立教大の学生と年齢もそう離れていない上野監督。ともに汗を流してコミュニケーションをとりながら、独自の方法でチームの強化を図っていく構えだ。

自信をつけてくことが大切

5年後の第100回箱根駅伝出場を目指す立教大。この秋の箱根駅伝予選会では28位とその道のりはまだ遠いが、今後のスカウト強化は欠かせない。2019年度末には選手寮が完成する予定で、上野監督は「自分がこれからスカウトする選手は、基本的には全員が寮に入ることになります。1つずつ積み上げていって、予選会で着実に順位を上げていきたいですね」と意気込む。

「今は土台を作っている段階で、3月の立川ハーフがまずは最初のレースになります。この2ヶ月、彼らの練習を見てきて感じたのは、今まで彼らは“できそうな練習”を継続してきたということです。

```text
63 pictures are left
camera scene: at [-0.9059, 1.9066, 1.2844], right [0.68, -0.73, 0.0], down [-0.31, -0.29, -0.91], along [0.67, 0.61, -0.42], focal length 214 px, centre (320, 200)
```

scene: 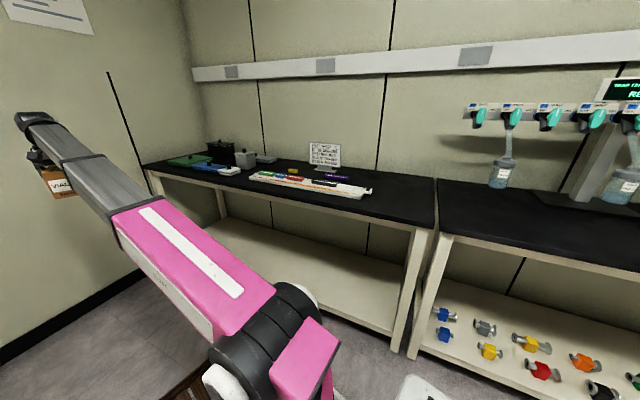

でも、クリアできそうな目標よりも2段階3段階の上の目標を立てて、練習からどんどんチャレンジしていこうという気持ちや姿勢が必要だと感じています」

「「走ることは、夢を見ること」頂点を経験した上野裕一郎氏が次世代に伝えたいこと」の画像
©︎2019 Sushiman Photography

監督の目から見て、一般受験を経て入学した多くの立教大の学生は「自分で考える能力や応用力がある」。あとは1つ1つの練習をしっかりとこなして「自信をつけていくことが重要」だと説く。

今回のインタビューの最後に、“上野監督にとって走ることとは何か?”という問いをぶつけた。

「自分にとって走ることは“夢を見ること”です。自分が若い時から夢を持って競技をやってきて、途中で新しい夢ができて、1つ1つの夢に向かってやっていくことで、次の夢へと繋がっていきました。立教大の選手には、自分の夢を持って競技に取り組んで欲しいと思っています」

指導者としてのスタートを切った新人監督は、また新たな夢を見ていることだろう。立教大のグラウンドに咲く梅の木のように、今後、多くの花となり得る選手たちを咲かせることができるだろうか。立教大にとっても、そして上野監督にとっても楽しみな春がこれから始まる。

「「走ることは、夢を見ること」頂点を経験した上野裕一郎氏が次世代に伝えたいこと」の画像
©︎2019 Sushiman Photography

上野 裕一郎(うえの ゆういちろう)1985年7月29日生まれ、長野県出身。立教大学陸上競技部男子駅伝監督。佐久長聖高 - 中央大 - エスビー食品 - DeNAにてトラック種目・駅伝で活躍。2009年日本選手権で1500mと5000mの2冠を達成し、同年のベルリン世界選手権の5000mに日本代表として出場。2018年11月末にDeNAを退団し、同年12月1日付で立教大学陸上競技部男子駅伝監督に就任。